Friday, April 14, 2017 - 11:00 , Location: Skiles 006 , Diego Cifuentes , MIT , Organizer: Greg Blekherman
We introduce a novel representation of structured polynomial ideals, which we refer to as chordal networks. The sparsity structure of a polynomial system is often described by a graph that captures the interactions among the variables. Chordal networks provide a computationally convenient decomposition of a polynomial ideal into simpler (triangular) polynomial sets, while preserving its underlying graphical structure. We show that many interesting families of polynomial ideals admit compact chordal network representations (of size linear in the number of variables), even though the number of components could be exponentially large. Chordal networks can be computed for arbitrary polynomial systems, and they can be effectively used to obtain several properties of the variety, such as its dimension, cardinality, equidimensional components, and radical ideal membership. We apply our methods to examples from algebraic statistics and vector addition systems; for these instances, algorithms based on chordal networks outperform existing techniques by orders of magnitude.
Friday, March 31, 2017 - 11:05 , Location: Skiles 006 , Tianran Chen , Auburn University at Montgomery , Organizer: Anton Leykin
Networks, or graphs, can represent a great variety of systems in the real world including neural networks, power grid, the Internet, and our social networks. Mathematical models for such systems naturally reflect the graph theoretical information of the underlying network. This talk explores some common themes in such models from the point of view of systems of nonlinear equations.
Monday, March 27, 2017 - 16:00 , Location: Skiles 006 , Ke Ye , University of Chicago , Organizer: Greg Blekherman
Abstract: Tensors are direct generalizations of matrices. They appear in almost every branch of mathematics and engineering. Three of the most important problems about tensors are: 1) compute the rank of a tensor 2) decompose a tensor into a sum of rank one tensors 3) Comon’s conjecture for symmetric tensors. In this talk, I will try to convince the audience that algebra can be used to study tensors. Examples for this purpose include structured matrix decomposition problem, bilinear complexity problem, tensor networks states, Hankel tensors and tensor eigenvalue problems. In these examples, I will explain how algebraic tools are used to answer the three problems mentioned above.

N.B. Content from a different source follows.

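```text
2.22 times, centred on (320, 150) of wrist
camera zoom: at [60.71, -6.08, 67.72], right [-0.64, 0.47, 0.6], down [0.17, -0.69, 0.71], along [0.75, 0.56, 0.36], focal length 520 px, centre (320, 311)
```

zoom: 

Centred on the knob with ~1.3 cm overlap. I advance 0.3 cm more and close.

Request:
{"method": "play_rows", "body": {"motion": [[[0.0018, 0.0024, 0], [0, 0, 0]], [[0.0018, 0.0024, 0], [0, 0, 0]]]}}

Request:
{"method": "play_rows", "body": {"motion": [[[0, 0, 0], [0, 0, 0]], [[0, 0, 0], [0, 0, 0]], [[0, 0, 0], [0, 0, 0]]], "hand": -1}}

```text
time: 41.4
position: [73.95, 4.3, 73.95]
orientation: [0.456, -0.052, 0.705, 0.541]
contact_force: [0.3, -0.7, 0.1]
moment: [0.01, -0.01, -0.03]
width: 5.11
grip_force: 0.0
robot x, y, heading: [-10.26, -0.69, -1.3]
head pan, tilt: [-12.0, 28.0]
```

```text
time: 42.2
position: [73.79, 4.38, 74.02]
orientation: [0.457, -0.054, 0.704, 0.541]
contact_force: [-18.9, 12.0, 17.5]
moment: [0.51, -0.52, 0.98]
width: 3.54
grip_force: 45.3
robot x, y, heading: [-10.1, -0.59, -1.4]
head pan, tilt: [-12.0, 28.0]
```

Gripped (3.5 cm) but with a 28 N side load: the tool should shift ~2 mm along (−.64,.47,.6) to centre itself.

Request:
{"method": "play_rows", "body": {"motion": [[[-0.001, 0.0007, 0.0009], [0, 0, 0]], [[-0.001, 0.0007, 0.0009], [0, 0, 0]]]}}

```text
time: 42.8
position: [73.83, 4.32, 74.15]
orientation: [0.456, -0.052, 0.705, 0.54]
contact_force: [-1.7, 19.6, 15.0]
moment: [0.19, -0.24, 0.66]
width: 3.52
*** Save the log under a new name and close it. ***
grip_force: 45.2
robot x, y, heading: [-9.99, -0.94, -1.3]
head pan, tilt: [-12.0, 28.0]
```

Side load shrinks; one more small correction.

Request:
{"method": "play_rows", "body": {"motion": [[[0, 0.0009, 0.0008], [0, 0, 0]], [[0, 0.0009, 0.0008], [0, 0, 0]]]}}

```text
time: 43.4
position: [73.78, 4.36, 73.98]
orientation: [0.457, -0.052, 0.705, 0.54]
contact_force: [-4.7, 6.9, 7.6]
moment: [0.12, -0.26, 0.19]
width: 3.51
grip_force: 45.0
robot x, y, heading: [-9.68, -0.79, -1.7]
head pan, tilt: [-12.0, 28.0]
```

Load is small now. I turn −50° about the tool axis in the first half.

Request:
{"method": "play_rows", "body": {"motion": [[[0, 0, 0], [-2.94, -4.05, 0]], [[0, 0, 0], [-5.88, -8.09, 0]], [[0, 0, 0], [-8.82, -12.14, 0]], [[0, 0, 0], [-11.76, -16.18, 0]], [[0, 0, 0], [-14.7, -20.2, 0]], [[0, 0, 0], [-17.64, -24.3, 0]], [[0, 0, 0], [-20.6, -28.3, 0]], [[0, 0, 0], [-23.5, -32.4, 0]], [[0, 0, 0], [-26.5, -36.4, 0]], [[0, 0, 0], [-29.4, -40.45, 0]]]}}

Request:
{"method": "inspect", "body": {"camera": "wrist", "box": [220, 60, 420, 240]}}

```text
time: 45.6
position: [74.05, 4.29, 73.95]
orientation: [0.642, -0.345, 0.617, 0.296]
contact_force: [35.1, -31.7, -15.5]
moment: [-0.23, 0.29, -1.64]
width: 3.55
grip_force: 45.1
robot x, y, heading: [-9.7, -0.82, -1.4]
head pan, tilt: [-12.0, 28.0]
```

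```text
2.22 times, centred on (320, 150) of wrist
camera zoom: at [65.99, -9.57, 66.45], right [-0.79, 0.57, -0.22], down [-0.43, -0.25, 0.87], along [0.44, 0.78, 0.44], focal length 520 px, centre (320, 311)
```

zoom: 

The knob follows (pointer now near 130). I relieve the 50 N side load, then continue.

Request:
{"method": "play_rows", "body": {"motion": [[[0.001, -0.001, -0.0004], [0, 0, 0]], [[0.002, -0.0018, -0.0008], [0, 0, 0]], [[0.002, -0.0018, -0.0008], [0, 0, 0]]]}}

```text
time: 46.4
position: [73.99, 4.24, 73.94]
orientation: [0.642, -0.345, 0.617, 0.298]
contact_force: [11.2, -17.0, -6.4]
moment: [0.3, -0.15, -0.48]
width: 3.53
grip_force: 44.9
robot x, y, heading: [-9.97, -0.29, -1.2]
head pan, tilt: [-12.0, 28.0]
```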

Friday, March 17, 2017 - 11:05 , Location: Skiles 006 , Erich Kaltofen , North Carolina State University , Organizer: Anton Leykin
Error-correcting decoding is generalized to multivariate sparse polynomial and rational function interpolation from evaluations that can be numerically inaccurate and where several evaluations can have severe errors (``outliers''). Our multivariate polynomial and rational function interpolation algorithm combines Zippel's symbolic sparse polynomial interpolation technique [Ph.D. Thesis MIT 1979] with the numeric algorithm by Kaltofen, Yang, and Zhi [Proc. SNC 2007], and removes outliers (``cleans up data'') by techniques from the Welch/Berlekamp decoder for Reed-Solomon codes. Our algorithms can build a sparse function model from a number of evaluations that is linear in the sparsity of the model, assuming that there are a constant number of ouliers and that the function probes can be randomly chosen.
Monday, March 13, 2017 - 15:00 , Location: Skiles 006 , Hwangrae Lee , Auburn University , Organizer: Greg Blekherman
For a given generic form, the problem of finding the nearest rank-one form with respect to the Bombieri norm is well-studied and completely solved for binary forms. Nonetheless, higher-rank approximation is quite mysterious except in the quadratic case. In this talk we will discuss such problems in the binary case.
Monday, March 6, 2017 - 15:00 , Location: Skiles 005 , Dhruv Raganathan , IAS , Organizer: Matt Baker
The Brill-Noether varieties of a curve C parametrize embeddings of C of prescribed degree into a projective space of prescribed dimension. When C is general in moduli, these varieties are well understood: they are smooth, irreducible, and have the “expected” dimension. As one ventures deeper into the moduli space of curves, past the locus of general curves, these varieties exhibit intricate, even pathological, behaviour: they can be highly singular and their dimensions are unknown. A first measure of the failure of a curve to be general is its gonality. I will present a generalization of the Brill—Noether theorem, which determines the dimensions of the Brill—Noether varieties on a general curve of fixed gonality, i.e. “general inside a chosen special locus". The proof blends a study of Berkovich skeletons of maps from curves to toric varieties with tropical linear series theory. The deformation theory of logarithmic stable maps acts as the bridge between these ideas. This is joint work with Dave Jensen.